While that last sentence might be a bit sarcastic, there’s a genuine recommendation for Planet Coaster here, as it allows two different styles of play that can be equally beneficial. They can either play through the campaign, learning how to manage a theme park with expectations, budgeting and more, or you can throw them in the creative mode and allow them to truly express themselves. Both options work.
5. Forza Horizon 4 | Ages: 3+
Developer: Playground Games Publisher: Xbox Game Studios
If you’re struggling to find games that kids can play, a safe bet is typically driving games. Unless the game in question is Carmageddon, they’re usually quite child-friendly, and Forza Horizon 4 is about as accessible as they come. While there’s other racing games available to you on the Xbox Series X | S, Forza Horizon 4 laps all the other competitors and has been sitting on the podium for an hour waiting for everyone else to catch up.
Set in the sunny old United Kingdom, Forza Horizon 4’s main gimmick is that the seasons change each week, offering new challenges and driving conditions as you play. With plenty of racing disciplines, collectibles to find and stunt content to enjoy, with plenty more added post-launch, this should keep the kids occupied for a long time. There’s even a LEGO DLC, which should be a pretty big indicator as to how child-friendly Forza Horizon 4 is.

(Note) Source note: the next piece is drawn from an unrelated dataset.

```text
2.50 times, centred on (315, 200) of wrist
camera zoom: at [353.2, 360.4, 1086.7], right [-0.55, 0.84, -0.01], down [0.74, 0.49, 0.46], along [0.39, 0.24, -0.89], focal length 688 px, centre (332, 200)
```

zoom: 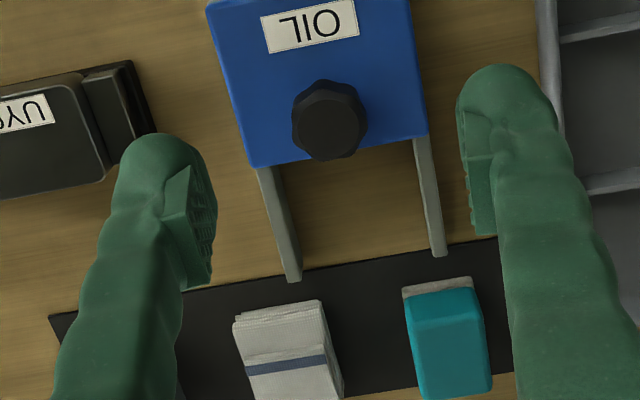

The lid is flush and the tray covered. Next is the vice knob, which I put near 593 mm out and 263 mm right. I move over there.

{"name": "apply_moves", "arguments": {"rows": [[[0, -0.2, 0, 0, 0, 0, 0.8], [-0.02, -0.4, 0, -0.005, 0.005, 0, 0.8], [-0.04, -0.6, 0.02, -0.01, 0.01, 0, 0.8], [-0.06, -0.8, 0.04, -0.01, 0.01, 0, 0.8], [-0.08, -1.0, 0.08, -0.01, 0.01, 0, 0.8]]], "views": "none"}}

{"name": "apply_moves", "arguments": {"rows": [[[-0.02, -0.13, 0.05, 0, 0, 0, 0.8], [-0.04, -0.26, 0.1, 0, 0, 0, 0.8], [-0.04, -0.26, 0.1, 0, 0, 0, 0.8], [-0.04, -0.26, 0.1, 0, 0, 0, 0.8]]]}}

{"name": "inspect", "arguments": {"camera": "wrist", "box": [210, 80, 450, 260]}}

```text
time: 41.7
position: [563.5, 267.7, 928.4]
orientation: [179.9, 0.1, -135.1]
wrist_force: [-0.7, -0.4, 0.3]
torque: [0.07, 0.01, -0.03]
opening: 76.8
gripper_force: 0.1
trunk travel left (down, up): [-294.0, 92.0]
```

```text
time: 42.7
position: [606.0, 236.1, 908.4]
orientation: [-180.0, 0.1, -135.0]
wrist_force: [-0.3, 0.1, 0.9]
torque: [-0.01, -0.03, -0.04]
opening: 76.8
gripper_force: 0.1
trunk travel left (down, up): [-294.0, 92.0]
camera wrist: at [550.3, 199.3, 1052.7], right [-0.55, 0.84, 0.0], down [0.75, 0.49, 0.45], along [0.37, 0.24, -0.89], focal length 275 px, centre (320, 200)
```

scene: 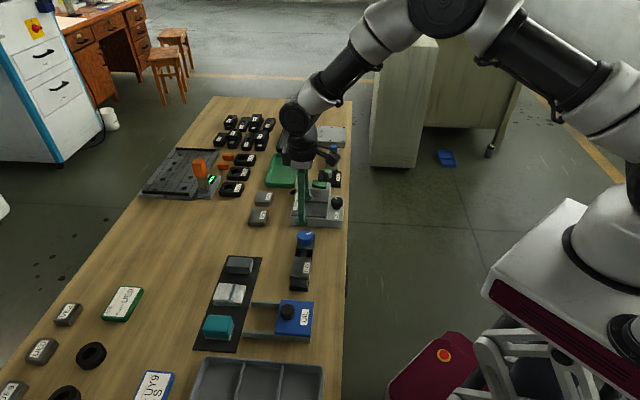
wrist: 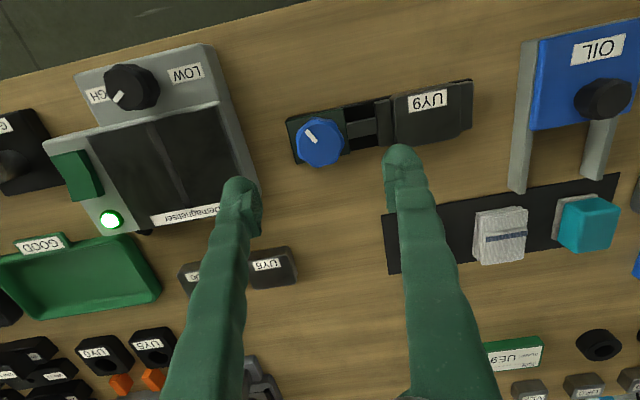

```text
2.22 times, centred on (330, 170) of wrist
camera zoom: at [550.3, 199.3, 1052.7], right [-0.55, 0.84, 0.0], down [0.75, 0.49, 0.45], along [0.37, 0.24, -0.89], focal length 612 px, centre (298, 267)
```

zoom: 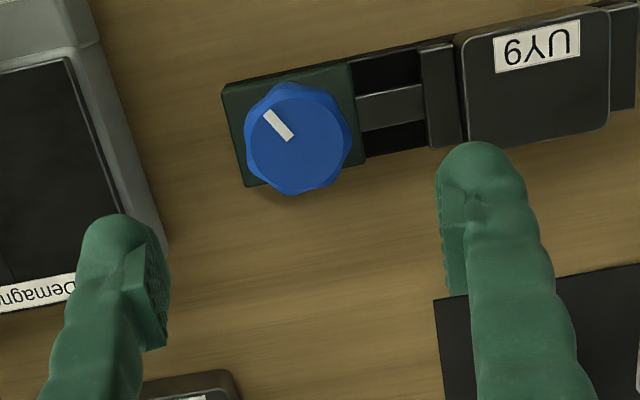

6. Overcooked: All You Can Eat | Ages: 3+
Developer: Ghost Town Games, Team17 Publisher: Team17
One of the joys of getting your children into games is playing games with them, and there are a lot of couch co-op games out there that are friendly and welcoming to children, allowing you to enjoy them together as a family. There’s no greater example of this than Overcooked: All You Can Eat edition, but be warned: messing up one of the levels might create a weird atmosphere at the family dinner.
Up to four players work together in kitchens that would never pass a health and safety inspection, preparing meals on request using a few key ingredients. Naturally, players have to work together, coordinating their efforts effectively to match the needs of the ever-hungry customers. With content from both games including, the All You Can Eat edition of Overcooked is the definitive experience.
7. Sea of Thieves | Ages: 12+
Developer: Rare Publisher: Xbox Game Studios
Online co-op games are a great way for children to learn how to effectively play well together with others, whether they’re friends or strangers (ideally in a controlled environment, obviously). We’ve spoken about Overcooked already, but there’s also Sea of Thieves, which sees players set sail on the high seas as a band of pirates looking for their latest plunder.
As a pirate, you’ll be given quests to travel around the world, finding treasure and gold along the way. You’ll also find pirate skeletons and other nasties out there, which will require teamwork to defeat. Considering the PvP elements that are present in the game when exploring, you children may also learn that life isn’t always fair and that people can be quite bothersome.
8. No Man’s Sky | Ages: 7+
Developer: Hello Games Publisher: Hello Games
If you’re looking to give your child the gift of exploration, there’s no greater frontier to explore than space itself, and No Man’s Sky is the perfect embodiment of that. Granted, it wasn’t perfect back when it launched, but if you only own an Xbox, you wouldn’t have known that anyway. No Man’s Sky was ported over to the big green brand with a bunch of post-launch updates pre-packaged, so as far as you’re concerned, it was always fine.
Players take control of a new would-be space explorer who must gather together materials to create their own spaceship and take their place among the stars. Once you’re finally a space-faring jetsetter, you’ll be able to explore space stations filled with other players, take on missions and see the sights that the galaxy has to offer. It’s not just the world at your fingertips, it’s a whole universe.
9. Immortals Fenyx Rising | Ages: 12+
Developer: Ubisoft Publisher: Ubisoft
No matter how old your child is, one part of their curriculum will likely be learning about Ancient Greece, particularly regarding the mythology surrounding it. Hell, even if it isn’t part of their curriculum, it’s still cool to learn about, and perhaps one of the best ways for a kid to learn about that culture is by playing Immortals Fenyx Rising. I mean, Hades isn’t on the Xbox at this time of writing, and if this was a PlayStation list, God of War wouldn’t exactly be the best recommendation for your kid.
You play as the titular Fenyx, who finds themself washed up on the Golden Isle where humanity has been turned to stone. The evil Typhon has been freed, the gods deposed and your job is to undo the damage done by Typhon’s rampage. As far as gameplay goes, Fenyx Rising plays out similar to Nintendo’s Breath of the Wild, so expect plenty of exploration and puzzle solving on top of combat. This should keep your kids occupied for a good few hours, though don’t be shocked if you end up playing it yourself after they’ve gone to bed.
10. Override 2: Super Mech League | Ages: 7+
Developer: Modus Studios Brazil Publisher: Modus Games
If you’ve got a couple of kids, it’s likely that they enjoy the spectacle of giant, city-sized robots punching the heck out of each other. Override 2: Super Mech League takes the spectacle of those kinds of Kaiju media and condenses it into a fun and exciting fighting/party game that caters to up to four players. If you have a family dispute, you can try and settle it in the Mech League rather than over the dinner table.
Override 2 features a large roster of 20 robots, each with their own individual moves and personality, meaning everyone is sure to find their favourites. With a wide range of potential modes on top of the standard “be the last one standing”, you’ll likely be returning to Override 2 for a while, even if so you can unlock all the cosmetic items for your robot.